### Task directions
Collect every line that includes the string "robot".
Start
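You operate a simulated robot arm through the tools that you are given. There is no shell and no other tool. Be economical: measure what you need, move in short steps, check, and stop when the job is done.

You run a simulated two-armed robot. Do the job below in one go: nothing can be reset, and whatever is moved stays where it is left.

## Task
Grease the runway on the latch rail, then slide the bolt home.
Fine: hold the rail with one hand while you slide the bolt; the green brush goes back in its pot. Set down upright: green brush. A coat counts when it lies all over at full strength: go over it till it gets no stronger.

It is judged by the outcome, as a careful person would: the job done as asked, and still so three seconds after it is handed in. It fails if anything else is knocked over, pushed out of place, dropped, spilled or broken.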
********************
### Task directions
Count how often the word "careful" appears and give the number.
End
### Output for this exercise
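You operate a simulated robot arm through the tools that you are given. There is no shell and no other tool. Be economical: measure what you need, move in short steps, check, and stop when the job is done.
You run a simulated two-armed robot. Do the job below in one go: nothing can be reset, and whatever is moved stays where it is left.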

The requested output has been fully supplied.